Trato de caminar tanto como puedo en mis recorridos por la ciudad. Si tengo el tiempo y la distancia me parece razonable, evito las grandes avenidas, pues me movilizo por ellas con más frecuencia –así sea en un vehículo. Son, en general, desangeladas, con sus grandes carriles en función de ir de un punto a otro de la manera más eficiente posible y sus andenes vacíos, paredes altas, sus espacios en buena parte estériles e inhóspitos.
Prefiero caminar por las calles entre los barrios. Si conozco el barrio, intento desviarme de las rutas que he tomado antes. Siento que este acto, en apariencia nimio, agranda el universo o, al menos, la idea que tengo de él.
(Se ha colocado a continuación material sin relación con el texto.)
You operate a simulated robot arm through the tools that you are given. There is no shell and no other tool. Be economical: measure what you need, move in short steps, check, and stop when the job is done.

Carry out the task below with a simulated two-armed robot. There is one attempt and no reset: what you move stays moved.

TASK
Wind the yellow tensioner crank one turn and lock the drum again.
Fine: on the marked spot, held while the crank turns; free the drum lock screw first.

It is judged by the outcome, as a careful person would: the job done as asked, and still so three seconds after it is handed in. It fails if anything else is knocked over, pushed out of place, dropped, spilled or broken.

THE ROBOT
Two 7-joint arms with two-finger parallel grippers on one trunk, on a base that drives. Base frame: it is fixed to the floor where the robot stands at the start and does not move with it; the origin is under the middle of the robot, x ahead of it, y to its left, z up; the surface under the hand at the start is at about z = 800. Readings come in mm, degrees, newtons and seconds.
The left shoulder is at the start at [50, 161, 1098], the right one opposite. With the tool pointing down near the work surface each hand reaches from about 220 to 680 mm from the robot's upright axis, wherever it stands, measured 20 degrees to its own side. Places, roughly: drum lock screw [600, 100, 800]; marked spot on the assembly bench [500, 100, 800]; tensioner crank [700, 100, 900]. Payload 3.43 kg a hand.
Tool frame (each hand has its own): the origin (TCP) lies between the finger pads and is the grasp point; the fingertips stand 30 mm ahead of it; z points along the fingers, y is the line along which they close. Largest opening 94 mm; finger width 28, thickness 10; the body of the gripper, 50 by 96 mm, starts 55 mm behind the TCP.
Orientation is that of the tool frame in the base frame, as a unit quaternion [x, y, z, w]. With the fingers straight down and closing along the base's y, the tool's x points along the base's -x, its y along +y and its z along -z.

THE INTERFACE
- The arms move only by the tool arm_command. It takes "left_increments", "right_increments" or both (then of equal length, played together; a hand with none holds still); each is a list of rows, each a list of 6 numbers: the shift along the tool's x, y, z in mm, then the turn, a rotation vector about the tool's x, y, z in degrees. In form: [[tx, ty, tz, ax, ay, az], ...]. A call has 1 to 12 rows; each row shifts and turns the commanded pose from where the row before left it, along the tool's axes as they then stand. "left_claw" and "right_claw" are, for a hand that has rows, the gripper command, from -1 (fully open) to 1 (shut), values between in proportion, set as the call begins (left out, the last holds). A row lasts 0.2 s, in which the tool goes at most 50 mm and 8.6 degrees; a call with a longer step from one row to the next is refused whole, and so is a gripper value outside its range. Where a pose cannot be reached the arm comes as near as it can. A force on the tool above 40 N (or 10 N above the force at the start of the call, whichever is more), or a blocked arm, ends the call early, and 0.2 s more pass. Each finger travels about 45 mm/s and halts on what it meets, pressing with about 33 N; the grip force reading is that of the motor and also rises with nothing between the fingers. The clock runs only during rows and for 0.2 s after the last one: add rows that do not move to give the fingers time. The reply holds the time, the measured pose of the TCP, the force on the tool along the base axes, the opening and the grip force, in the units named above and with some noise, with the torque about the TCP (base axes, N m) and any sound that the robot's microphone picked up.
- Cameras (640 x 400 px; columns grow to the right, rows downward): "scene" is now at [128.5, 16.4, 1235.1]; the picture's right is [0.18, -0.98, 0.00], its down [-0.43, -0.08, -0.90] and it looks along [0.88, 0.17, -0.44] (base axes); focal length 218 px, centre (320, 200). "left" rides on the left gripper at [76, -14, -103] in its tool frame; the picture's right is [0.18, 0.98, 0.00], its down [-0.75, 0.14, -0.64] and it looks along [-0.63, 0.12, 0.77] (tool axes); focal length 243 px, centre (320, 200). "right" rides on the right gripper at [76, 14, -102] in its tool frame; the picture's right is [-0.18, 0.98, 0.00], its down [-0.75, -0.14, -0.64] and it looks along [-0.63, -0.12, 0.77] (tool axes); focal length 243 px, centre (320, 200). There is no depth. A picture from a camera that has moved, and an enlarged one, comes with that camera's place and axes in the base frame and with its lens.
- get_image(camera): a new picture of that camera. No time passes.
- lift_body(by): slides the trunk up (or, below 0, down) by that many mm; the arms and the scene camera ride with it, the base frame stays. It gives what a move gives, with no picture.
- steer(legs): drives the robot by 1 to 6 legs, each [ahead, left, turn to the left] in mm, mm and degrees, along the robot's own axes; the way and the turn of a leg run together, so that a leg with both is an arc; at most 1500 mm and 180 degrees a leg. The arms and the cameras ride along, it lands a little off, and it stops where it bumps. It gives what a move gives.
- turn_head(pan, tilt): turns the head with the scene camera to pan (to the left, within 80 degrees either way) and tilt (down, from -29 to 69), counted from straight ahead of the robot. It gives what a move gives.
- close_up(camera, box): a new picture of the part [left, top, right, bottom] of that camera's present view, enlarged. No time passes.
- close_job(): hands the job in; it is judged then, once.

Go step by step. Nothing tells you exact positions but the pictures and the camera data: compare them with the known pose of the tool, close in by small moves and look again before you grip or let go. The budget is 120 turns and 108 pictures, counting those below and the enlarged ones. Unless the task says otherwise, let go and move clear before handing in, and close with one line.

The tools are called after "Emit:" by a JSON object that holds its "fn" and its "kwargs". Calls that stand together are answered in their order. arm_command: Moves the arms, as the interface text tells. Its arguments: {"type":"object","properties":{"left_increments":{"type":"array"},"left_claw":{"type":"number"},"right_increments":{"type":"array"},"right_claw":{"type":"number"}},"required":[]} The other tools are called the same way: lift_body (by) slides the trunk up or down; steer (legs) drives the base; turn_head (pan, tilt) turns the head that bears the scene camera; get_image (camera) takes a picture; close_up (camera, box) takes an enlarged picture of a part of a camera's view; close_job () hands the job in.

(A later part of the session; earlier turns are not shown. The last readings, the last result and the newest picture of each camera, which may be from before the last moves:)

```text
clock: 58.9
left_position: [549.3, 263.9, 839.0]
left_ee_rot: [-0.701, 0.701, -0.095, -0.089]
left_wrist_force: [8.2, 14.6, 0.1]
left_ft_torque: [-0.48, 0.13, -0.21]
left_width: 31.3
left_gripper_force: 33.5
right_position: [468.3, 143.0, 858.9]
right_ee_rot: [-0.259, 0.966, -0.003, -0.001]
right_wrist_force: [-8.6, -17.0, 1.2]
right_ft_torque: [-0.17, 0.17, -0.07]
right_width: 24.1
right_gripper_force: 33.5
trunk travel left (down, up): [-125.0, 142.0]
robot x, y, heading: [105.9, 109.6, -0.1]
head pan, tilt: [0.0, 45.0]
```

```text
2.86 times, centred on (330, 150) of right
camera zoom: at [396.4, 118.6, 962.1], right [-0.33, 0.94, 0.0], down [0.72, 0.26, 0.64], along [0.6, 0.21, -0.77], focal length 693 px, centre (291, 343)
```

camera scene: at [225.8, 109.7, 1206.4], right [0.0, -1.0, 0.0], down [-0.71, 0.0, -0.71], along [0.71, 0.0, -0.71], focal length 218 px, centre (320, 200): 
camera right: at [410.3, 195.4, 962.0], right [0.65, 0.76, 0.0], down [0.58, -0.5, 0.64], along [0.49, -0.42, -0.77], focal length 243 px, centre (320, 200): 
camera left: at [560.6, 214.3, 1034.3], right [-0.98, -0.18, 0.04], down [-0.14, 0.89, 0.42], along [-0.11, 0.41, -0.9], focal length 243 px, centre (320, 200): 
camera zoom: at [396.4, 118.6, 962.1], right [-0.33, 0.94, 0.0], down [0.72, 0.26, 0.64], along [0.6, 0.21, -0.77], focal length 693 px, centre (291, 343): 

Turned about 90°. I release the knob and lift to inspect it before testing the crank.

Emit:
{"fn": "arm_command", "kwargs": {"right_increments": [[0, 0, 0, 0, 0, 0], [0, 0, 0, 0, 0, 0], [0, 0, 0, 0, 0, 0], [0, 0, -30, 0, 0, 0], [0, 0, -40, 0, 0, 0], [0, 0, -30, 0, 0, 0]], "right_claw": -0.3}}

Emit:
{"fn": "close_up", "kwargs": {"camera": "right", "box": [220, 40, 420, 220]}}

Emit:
Incluso el hecho de caminar por caminar lo agranda: ¿cuántas veces no caminamos una calle que “conocemos” desde hace años y notamos un jardín, un altar, una tienda, el acabado de una casa que no habíamos visto nunca?
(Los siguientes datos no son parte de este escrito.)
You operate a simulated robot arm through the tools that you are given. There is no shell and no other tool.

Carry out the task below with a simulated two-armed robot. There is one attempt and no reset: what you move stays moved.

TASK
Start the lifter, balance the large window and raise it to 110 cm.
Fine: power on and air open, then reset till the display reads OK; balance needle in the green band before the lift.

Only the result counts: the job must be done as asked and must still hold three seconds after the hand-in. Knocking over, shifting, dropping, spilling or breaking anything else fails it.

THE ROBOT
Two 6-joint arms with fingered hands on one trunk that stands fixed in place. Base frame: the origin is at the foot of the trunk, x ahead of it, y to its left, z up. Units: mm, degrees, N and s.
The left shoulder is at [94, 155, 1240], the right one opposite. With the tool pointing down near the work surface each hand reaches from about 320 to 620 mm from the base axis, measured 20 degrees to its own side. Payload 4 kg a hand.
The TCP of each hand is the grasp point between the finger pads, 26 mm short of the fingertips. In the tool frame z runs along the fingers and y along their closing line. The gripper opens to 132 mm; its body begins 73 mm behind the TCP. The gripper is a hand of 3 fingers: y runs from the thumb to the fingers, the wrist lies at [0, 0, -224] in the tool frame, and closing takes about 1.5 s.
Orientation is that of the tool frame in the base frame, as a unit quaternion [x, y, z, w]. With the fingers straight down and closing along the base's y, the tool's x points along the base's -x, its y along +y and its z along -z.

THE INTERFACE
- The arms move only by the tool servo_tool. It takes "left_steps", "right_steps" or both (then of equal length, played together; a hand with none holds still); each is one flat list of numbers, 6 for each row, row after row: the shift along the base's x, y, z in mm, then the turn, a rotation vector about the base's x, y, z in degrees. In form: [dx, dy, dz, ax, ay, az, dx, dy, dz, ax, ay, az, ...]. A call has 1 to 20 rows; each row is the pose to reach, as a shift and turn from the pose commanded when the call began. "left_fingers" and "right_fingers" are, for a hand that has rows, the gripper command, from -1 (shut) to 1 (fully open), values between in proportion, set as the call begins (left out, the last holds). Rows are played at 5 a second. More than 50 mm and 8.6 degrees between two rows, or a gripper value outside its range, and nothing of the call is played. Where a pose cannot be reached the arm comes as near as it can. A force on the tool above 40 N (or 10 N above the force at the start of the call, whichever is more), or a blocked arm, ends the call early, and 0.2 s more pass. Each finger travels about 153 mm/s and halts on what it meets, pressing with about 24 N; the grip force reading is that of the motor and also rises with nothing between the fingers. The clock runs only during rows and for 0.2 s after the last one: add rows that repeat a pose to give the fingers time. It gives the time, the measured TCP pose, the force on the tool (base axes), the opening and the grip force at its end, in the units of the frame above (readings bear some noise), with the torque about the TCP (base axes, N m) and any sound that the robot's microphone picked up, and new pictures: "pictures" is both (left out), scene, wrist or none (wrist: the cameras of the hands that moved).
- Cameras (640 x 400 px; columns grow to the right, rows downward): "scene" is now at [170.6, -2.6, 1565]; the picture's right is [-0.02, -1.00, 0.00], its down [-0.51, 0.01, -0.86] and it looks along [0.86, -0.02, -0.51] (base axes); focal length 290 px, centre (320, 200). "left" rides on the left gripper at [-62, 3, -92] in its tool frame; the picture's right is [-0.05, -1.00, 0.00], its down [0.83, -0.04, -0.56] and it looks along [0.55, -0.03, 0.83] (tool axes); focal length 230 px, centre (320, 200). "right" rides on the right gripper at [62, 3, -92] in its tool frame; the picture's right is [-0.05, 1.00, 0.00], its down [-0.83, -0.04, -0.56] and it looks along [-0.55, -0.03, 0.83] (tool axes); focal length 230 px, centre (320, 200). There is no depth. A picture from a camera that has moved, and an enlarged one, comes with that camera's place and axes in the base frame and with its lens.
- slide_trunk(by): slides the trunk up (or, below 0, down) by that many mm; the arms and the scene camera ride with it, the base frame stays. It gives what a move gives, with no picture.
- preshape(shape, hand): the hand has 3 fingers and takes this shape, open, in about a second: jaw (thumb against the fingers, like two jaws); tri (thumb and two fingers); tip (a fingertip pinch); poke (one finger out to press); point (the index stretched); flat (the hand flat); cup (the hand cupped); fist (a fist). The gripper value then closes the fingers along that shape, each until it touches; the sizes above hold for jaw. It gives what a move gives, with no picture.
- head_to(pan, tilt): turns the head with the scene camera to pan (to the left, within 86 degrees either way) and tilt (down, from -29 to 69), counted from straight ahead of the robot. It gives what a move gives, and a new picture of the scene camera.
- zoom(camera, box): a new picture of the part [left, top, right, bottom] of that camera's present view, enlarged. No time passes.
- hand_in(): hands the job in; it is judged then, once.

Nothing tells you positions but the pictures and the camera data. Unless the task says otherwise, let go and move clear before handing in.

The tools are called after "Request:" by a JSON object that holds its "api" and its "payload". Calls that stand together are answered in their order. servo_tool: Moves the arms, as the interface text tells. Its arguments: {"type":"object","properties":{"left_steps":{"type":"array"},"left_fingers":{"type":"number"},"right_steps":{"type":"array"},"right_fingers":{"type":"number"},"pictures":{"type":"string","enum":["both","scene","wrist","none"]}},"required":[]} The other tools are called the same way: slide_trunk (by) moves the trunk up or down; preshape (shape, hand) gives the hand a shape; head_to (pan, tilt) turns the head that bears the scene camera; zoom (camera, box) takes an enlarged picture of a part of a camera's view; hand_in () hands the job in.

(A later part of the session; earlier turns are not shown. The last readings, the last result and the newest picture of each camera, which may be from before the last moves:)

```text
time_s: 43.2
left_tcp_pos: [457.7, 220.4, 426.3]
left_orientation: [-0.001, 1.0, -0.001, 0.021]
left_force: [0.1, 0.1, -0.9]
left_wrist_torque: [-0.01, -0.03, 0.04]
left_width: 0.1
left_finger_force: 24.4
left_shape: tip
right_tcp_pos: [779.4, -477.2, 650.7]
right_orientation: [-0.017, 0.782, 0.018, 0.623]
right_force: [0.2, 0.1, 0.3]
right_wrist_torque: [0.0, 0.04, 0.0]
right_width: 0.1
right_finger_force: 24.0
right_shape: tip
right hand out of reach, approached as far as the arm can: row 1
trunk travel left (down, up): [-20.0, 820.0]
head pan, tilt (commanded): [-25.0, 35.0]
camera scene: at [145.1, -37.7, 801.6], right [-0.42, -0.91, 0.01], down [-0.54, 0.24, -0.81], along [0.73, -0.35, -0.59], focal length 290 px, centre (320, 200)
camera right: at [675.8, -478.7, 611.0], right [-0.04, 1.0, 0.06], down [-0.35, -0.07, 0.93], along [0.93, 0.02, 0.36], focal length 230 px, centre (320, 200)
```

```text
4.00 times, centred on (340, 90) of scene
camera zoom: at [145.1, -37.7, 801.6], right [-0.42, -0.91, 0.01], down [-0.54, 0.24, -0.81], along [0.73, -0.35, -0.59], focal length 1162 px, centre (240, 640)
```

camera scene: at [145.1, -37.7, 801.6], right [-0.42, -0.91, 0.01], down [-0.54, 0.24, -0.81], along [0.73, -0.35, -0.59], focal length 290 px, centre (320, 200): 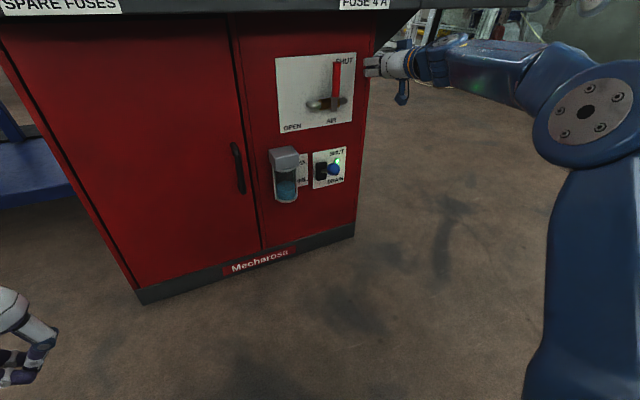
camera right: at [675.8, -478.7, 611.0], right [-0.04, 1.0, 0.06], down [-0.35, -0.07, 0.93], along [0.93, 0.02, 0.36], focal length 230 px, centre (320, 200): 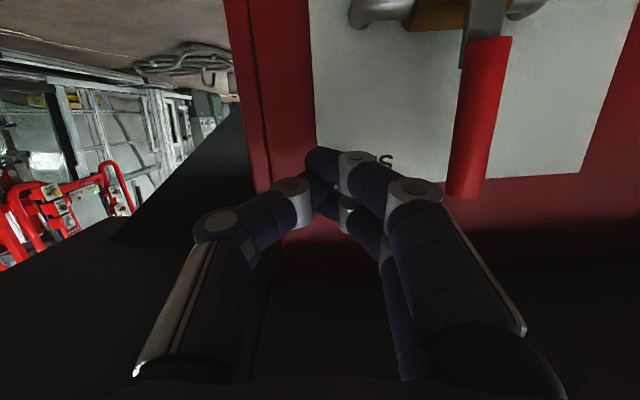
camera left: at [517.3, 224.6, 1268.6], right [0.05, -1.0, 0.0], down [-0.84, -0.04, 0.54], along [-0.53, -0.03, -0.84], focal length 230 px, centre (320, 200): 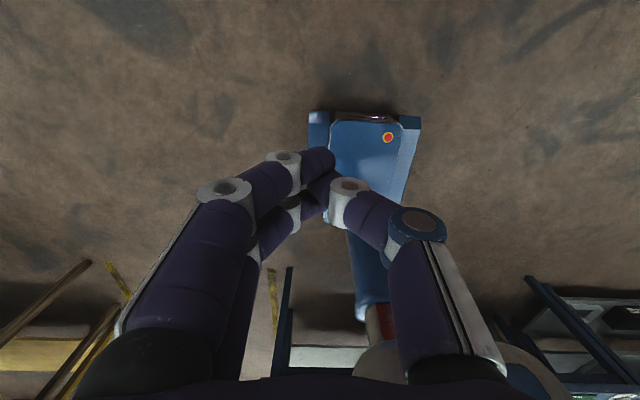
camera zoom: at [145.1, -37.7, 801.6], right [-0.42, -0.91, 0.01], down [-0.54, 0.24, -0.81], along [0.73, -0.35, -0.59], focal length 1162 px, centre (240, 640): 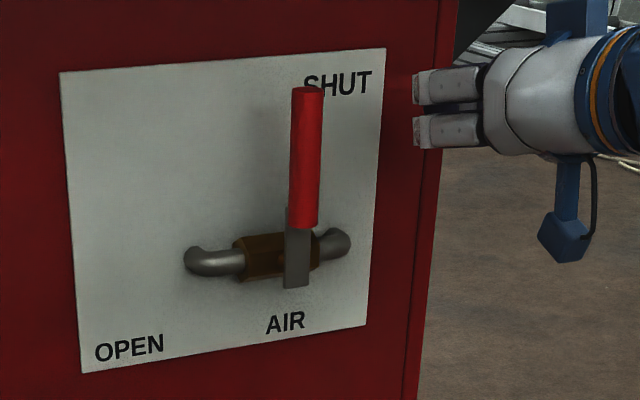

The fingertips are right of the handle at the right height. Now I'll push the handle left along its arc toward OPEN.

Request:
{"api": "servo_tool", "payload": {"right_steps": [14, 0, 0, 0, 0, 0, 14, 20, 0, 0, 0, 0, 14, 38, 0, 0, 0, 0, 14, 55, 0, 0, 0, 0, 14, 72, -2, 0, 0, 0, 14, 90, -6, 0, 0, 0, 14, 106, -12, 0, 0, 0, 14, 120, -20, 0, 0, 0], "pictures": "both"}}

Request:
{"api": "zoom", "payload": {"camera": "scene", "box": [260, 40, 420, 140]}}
Entre las joyas a encontrar están los parques de barrio. De los que conozco, quizás el que tengo más presente es el parque Armenia, porque paso cerca cada semana. No ha dejado de emocionarme llegar por una de sus calles y encontrar ese espacio verde encajonado entre fachadas de edificios de tres o cuatro pisos, con su panadería sin nombre y el edificio de vidrios grises que es una suerte de habitante de las estrellas que ha caído no se sabe cómo en el costado norte. Incluso si no es necesario pasar por ahí, me desvío y paso unos minutos sentado en alguna de sus bancas. Siempre me impresiona que el parque, a pesar de estar a menos de una cuadra de la calle 26, es un portal a un mundo más amable y tranquilo.
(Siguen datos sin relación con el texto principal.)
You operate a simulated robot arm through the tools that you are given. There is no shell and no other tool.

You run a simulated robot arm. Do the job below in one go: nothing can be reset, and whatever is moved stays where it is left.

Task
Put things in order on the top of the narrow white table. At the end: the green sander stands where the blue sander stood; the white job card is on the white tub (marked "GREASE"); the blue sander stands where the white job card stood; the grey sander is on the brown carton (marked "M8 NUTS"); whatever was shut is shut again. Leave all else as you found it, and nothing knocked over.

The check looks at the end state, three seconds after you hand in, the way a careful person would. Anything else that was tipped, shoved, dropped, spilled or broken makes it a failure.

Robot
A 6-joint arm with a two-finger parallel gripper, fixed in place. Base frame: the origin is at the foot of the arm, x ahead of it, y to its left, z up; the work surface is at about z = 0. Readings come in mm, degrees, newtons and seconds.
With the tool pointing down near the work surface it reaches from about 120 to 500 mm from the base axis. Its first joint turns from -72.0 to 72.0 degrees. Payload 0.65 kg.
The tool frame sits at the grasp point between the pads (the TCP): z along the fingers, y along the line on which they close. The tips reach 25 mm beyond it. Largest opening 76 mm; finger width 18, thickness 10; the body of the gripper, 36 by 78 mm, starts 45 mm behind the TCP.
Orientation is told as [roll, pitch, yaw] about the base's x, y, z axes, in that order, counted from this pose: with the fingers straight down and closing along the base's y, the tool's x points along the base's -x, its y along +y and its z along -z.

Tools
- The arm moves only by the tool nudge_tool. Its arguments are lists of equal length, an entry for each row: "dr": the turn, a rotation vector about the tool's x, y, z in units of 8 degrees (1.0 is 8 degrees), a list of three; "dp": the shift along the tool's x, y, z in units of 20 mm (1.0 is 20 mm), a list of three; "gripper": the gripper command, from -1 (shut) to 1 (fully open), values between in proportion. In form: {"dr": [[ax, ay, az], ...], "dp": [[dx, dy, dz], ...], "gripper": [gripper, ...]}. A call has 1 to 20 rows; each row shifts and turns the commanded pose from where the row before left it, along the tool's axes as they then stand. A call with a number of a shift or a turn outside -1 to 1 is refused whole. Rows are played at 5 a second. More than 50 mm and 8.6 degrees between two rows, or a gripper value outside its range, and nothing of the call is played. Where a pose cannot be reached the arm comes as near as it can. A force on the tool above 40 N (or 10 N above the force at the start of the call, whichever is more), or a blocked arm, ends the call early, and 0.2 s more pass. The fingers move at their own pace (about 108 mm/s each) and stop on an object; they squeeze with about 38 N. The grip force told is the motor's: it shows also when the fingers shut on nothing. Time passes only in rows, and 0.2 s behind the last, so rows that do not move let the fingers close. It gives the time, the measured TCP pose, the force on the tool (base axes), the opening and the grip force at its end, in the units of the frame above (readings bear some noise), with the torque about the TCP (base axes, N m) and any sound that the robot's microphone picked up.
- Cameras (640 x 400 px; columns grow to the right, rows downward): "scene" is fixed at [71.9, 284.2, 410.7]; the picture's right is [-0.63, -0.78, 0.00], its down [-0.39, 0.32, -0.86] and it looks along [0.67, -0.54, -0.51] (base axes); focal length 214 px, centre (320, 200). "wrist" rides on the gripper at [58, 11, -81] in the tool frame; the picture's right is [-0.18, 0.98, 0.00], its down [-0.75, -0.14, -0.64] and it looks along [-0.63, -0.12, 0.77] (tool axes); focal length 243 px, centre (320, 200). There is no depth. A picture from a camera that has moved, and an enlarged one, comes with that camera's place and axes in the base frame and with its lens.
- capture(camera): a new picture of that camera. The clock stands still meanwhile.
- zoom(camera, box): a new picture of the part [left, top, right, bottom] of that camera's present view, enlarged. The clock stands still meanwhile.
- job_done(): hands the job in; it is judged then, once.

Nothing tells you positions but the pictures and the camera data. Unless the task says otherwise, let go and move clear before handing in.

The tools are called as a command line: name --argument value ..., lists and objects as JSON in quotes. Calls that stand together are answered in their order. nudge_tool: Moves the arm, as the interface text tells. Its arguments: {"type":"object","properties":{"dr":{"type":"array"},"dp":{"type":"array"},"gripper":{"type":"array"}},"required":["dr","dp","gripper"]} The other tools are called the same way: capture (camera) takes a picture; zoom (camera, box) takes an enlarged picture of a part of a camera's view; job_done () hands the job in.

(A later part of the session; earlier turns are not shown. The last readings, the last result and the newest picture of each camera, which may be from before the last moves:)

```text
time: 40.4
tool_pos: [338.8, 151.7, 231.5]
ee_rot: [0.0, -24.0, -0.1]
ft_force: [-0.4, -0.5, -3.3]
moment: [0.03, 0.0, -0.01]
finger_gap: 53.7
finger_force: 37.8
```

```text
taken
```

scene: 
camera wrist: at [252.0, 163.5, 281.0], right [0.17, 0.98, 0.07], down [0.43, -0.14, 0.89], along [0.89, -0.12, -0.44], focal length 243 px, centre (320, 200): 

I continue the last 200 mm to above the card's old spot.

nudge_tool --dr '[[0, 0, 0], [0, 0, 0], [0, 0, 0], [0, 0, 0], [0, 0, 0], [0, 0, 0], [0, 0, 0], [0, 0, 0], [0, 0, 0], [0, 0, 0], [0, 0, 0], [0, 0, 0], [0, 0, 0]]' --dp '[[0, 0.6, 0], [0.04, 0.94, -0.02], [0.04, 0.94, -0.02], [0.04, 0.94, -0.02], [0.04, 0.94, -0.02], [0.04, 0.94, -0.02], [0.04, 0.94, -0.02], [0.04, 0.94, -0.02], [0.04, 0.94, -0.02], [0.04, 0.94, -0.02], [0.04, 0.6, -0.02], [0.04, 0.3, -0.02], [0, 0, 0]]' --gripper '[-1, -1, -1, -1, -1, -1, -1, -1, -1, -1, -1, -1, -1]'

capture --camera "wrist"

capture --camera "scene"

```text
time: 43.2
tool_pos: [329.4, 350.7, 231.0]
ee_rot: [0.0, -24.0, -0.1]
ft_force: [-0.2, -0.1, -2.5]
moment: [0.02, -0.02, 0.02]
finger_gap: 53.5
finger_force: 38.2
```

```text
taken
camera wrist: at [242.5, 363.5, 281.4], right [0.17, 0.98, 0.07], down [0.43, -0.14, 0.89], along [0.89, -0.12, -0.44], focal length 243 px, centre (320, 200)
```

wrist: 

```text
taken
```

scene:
Pero mi emoción se agranda con mucho menos: me conformo con encontrar algo que rompa la uniformidad de la cuadrícula. Mejor aún si no lo había visto antes. Algo así como lo que descubrí hace poco, en la carrera 15bis A con 33, también en Teusaquillo. Es un pastico cuyos lados irregulares tendrán no más de 12 metros. Un andén descuidado lo atraviesa y entre las seis o siete plantas sobresale un flor amarillo, que no recuerdo haber visto florecido. Las casas que lo rodean, de otro tiempo, son de dos pisos, y en una de ellas funciona un centro médico. A pesar de haber caminado por esta zona desde hace al menos un par de meses, no me lo había topado. La calle por la que entré, la 33 desde la carrera 15, termina en el costado sur del pastico y una nueva, la 33bis, empieza en el costado norte para desembocar en la carrera 16. Suficiente para descolocarme, suficiente para sonreír y sentir cómo el universo, y con él la ciudad, se agrandaba en frente mío.